*Request:* Quote the reading passage word for word, starting at "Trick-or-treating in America" and ending with "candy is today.".

*Reading passage:*
Trick-or-treating in America grew popular between 1920 and 1950. Prior to World War II, the holiday became notorious as teenaged “pranksters” took the opportunity to wreak mayhem on their neighborhoods, egging cars and shattering windows with rocks. After the war, an effort was made to redirect the holiday towards young children. Candy, which had been scarce during the war due to rationing, was given out freely to young trick-or-treaters in order to discourage the often destructive pranking trend. As cookie cutters became commercially available for the first time, holiday cookies were made in the shapes of pumpkins and witches. In addition, neighborhood housewives baked up devil’s food cupcakes topped with frosting in Halloween colors of orange and black. These cupcakes became a popular Halloween treat during the 50’s, given out the same way candy is today.
Despite the name, there is nothing very “devilish” about Devil’s Food Cake. The first printed recipes for the cake appeared in two 1902 cookbooks, Mrs. Rorer’s New Cookbook and The New Dixie Receipt Book. In the late 1800’s, chocolate was used to give flavor to frosting, not as a flavoring for cake batter itself. At that time, when somebody referred to a “chocolate cake,” they generally meant a yellow cake with chocolate frosting. In the late 1870’s, when cocoa processing improved, the American taste for chocolate skyrocketed. For the first time, chocolate was added to cake batter to enrich the flavor and darken the color. At that time, foods that were dark or richly spiced were often referred to as “devilled,” a term which would naturally suit a darker chocolate cake. The name Devil’s Food Cake was also used differentiate the dark, rich chocolate cake from light, spongy Angel’s Food Cake.

*Dataset section:*
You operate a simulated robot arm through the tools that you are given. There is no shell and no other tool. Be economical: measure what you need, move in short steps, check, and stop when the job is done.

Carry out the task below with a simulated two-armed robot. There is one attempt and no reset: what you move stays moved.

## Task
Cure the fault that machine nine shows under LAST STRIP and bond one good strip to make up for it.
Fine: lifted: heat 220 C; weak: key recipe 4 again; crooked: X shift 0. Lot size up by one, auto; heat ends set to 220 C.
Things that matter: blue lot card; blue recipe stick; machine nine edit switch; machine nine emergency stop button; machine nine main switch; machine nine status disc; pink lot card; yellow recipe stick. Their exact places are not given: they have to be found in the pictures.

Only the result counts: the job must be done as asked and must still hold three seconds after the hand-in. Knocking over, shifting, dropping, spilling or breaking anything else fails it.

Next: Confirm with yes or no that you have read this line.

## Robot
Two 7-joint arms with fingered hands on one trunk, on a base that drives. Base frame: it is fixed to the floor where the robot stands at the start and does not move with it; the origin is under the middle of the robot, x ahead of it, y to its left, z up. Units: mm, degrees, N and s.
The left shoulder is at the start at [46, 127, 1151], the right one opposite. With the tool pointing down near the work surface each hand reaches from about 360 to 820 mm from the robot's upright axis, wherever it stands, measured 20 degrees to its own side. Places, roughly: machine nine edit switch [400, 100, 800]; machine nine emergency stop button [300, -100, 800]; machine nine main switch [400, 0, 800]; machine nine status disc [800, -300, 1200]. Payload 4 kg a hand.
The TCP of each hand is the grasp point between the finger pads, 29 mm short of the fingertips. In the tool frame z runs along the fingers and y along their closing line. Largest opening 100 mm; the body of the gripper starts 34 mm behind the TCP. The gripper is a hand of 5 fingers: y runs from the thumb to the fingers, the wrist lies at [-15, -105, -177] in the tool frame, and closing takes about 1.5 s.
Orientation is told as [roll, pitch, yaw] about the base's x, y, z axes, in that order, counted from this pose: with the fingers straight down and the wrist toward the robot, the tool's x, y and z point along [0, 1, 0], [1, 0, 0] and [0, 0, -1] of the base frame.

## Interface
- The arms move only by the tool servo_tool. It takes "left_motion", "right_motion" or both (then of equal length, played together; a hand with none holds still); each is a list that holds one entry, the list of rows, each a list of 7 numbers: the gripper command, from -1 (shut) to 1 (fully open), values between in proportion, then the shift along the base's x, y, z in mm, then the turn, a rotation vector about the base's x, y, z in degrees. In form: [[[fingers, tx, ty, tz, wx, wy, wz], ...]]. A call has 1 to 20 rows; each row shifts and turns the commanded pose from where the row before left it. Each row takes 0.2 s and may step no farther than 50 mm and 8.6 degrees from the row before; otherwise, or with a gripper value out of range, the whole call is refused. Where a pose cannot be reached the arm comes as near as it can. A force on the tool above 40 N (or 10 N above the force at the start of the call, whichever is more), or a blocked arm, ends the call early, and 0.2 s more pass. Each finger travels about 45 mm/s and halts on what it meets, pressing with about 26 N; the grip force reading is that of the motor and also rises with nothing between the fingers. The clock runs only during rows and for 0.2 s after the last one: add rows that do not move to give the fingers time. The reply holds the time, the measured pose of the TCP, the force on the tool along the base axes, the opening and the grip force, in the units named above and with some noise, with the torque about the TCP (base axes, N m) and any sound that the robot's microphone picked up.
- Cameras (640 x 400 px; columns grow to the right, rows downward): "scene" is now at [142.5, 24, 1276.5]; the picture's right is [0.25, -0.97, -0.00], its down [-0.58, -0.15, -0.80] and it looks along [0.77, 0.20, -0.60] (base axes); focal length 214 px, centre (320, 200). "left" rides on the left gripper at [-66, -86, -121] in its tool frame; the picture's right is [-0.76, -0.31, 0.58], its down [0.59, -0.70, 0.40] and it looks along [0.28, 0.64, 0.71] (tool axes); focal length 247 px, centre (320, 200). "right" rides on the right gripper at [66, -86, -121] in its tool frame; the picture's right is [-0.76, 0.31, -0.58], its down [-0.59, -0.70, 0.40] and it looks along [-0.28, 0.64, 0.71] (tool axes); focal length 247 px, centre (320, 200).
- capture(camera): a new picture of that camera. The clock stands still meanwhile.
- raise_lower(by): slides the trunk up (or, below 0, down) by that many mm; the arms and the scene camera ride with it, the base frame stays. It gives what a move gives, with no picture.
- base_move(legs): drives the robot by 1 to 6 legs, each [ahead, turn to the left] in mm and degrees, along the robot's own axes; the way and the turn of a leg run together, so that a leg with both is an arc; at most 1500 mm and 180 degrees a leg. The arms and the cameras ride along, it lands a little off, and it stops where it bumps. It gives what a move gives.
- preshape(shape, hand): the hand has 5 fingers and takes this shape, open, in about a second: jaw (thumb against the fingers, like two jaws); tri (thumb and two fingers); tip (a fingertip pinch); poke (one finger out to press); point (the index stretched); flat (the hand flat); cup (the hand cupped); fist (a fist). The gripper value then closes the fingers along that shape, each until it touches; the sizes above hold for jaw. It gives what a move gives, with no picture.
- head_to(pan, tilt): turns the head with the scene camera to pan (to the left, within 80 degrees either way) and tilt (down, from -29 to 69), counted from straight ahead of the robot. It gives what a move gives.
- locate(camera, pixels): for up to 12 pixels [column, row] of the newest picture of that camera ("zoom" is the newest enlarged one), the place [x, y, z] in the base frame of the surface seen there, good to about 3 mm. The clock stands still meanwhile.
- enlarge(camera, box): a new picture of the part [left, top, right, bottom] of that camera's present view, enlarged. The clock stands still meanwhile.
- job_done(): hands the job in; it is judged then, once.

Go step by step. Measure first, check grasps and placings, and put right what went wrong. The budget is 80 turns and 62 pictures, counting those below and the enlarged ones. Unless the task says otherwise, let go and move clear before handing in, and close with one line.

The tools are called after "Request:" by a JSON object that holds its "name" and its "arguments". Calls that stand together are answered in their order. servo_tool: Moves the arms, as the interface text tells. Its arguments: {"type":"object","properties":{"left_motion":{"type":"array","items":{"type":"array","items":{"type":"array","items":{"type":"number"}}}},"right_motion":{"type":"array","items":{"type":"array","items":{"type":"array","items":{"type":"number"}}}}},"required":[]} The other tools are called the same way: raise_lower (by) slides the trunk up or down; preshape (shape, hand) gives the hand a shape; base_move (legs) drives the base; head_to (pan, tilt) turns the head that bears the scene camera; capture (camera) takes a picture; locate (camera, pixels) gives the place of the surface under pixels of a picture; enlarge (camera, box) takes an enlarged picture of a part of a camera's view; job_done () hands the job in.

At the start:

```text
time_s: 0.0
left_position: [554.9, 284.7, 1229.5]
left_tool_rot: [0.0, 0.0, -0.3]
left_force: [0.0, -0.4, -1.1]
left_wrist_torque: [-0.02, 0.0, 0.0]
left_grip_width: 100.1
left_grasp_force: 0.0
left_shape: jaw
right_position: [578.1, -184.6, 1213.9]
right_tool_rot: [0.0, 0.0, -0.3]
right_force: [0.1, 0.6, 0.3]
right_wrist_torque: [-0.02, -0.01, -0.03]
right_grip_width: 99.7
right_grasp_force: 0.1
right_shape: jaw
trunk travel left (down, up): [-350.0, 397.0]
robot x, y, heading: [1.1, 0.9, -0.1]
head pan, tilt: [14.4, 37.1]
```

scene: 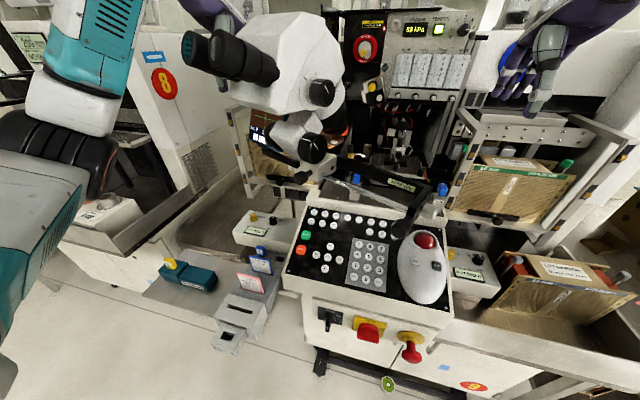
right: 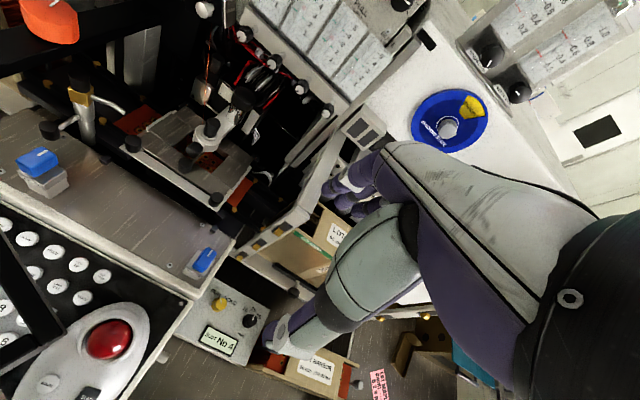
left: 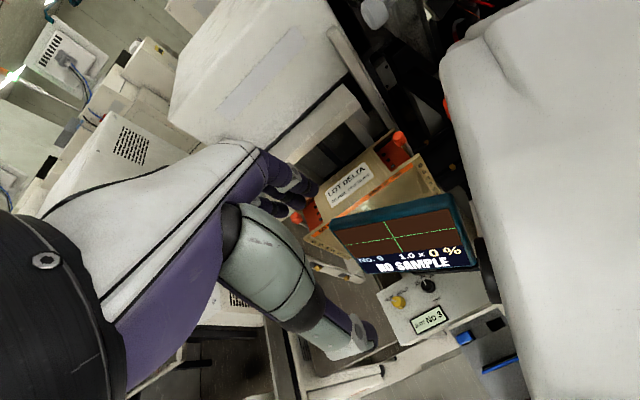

*Solution to the exercise:*
Trick-or-treating in America grew popular between 1920 and 1950. Prior to World War II, the holiday became notorious as teenaged “pranksters” took the opportunity to wreak mayhem on their neighborhoods, egging cars and shattering windows with rocks. After the war, an effort was made to redirect the holiday towards young children. Candy, which had been scarce during the war due to rationing, was given out freely to young trick-or-treaters in order to discourage the often destructive pranking trend. As cookie cutters became commercially available for the first time, holiday cookies were made in the shapes of pumpkins and witches. In addition, neighborhood housewives baked up devil’s food cupcakes topped with frosting in Halloween colors of orange and black. These cupcakes became a popular Halloween treat during the 50’s, given out the same way candy is today.